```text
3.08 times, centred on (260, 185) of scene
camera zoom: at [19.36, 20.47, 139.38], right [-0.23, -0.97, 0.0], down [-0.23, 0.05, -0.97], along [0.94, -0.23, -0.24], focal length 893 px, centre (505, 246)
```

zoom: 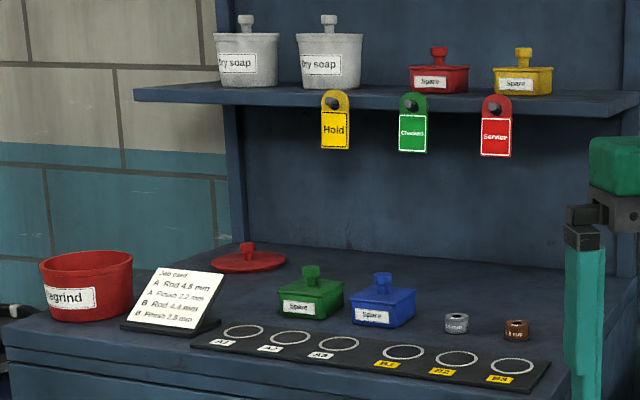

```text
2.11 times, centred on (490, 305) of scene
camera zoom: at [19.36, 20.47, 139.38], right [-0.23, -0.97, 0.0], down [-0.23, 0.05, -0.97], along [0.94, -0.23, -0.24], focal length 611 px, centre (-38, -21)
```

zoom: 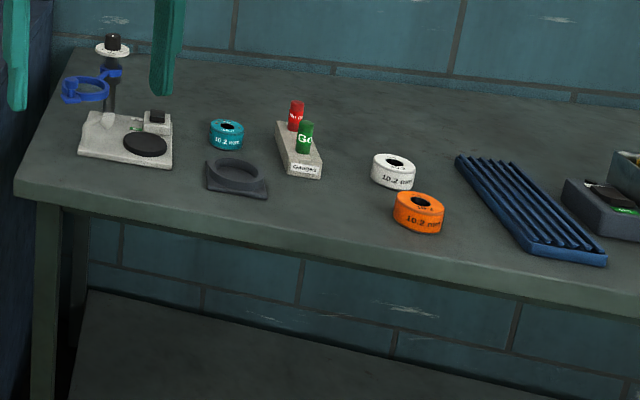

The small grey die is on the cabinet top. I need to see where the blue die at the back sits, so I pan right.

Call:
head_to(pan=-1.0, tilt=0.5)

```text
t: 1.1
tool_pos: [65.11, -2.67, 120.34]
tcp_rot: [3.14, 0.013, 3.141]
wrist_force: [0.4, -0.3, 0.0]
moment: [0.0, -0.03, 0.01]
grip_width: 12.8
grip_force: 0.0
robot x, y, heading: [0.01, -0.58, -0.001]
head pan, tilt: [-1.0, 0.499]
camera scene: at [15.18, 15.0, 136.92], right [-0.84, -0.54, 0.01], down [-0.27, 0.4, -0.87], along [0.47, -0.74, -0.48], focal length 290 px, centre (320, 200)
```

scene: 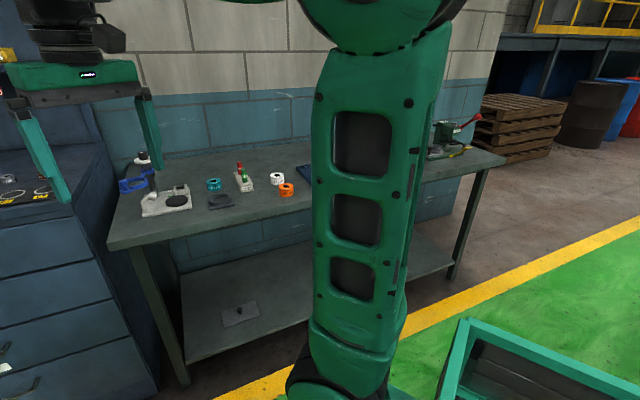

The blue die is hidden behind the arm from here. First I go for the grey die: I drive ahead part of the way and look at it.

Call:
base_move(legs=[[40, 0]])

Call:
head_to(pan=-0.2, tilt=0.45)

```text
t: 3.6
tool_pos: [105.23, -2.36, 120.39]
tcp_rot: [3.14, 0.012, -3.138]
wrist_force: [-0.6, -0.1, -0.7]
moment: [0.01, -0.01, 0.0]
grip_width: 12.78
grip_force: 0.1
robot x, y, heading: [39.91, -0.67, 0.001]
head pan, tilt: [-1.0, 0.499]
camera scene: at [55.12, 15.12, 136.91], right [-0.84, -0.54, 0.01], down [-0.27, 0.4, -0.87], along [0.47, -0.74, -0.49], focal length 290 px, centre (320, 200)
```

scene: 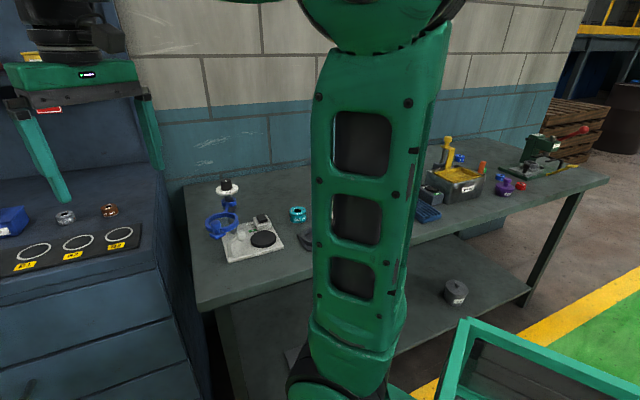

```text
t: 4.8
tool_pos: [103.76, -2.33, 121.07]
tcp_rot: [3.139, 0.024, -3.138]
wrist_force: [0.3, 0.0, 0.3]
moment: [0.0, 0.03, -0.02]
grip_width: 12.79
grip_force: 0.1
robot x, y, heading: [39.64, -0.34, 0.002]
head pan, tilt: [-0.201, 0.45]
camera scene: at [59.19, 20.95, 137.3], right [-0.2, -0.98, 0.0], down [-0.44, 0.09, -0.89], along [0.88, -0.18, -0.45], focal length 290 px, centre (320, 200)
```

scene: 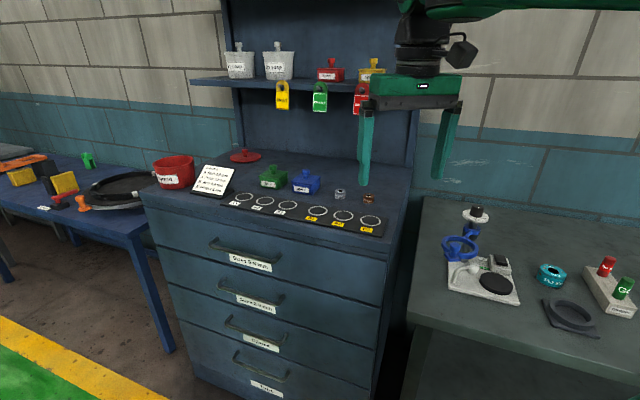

•••

--- YOUR TASK ---
Working from the material above, transcribe it exactly while omitting pictures.

--- TASK ANSWER ---
```text
3.08 times, centred on (260, 185) of scene
camera zoom: at [19.36, 20.47, 139.38], right [-0.23, -0.97, 0.0], down [-0.23, 0.05, -0.97], along [0.94, -0.23, -0.24], focal length 893 px, centre (505, 246)
```

zoom: 

```text
2.11 times, centred on (490, 305) of scene
camera zoom: at [19.36, 20.47, 139.38], right [-0.23, -0.97, 0.0], down [-0.23, 0.05, -0.97], along [0.94, -0.23, -0.24], focal length 611 px, centre (-38, -21)
```

zoom: 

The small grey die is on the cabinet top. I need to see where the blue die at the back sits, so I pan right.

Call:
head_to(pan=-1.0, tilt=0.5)

```text
t: 1.1
tool_pos: [65.11, -2.67, 120.34]
tcp_rot: [3.14, 0.013, 3.141]
wrist_force: [0.4, -0.3, 0.0]
moment: [0.0, -0.03, 0.01]
grip_width: 12.8
grip_force: 0.0
robot x, y, heading: [0.01, -0.58, -0.001]
head pan, tilt: [-1.0, 0.499]
camera scene: at [15.18, 15.0, 136.92], right [-0.84, -0.54, 0.01], down [-0.27, 0.4, -0.87], along [0.47, -0.74, -0.48], focal length 290 px, centre (320, 200)
```

scene: 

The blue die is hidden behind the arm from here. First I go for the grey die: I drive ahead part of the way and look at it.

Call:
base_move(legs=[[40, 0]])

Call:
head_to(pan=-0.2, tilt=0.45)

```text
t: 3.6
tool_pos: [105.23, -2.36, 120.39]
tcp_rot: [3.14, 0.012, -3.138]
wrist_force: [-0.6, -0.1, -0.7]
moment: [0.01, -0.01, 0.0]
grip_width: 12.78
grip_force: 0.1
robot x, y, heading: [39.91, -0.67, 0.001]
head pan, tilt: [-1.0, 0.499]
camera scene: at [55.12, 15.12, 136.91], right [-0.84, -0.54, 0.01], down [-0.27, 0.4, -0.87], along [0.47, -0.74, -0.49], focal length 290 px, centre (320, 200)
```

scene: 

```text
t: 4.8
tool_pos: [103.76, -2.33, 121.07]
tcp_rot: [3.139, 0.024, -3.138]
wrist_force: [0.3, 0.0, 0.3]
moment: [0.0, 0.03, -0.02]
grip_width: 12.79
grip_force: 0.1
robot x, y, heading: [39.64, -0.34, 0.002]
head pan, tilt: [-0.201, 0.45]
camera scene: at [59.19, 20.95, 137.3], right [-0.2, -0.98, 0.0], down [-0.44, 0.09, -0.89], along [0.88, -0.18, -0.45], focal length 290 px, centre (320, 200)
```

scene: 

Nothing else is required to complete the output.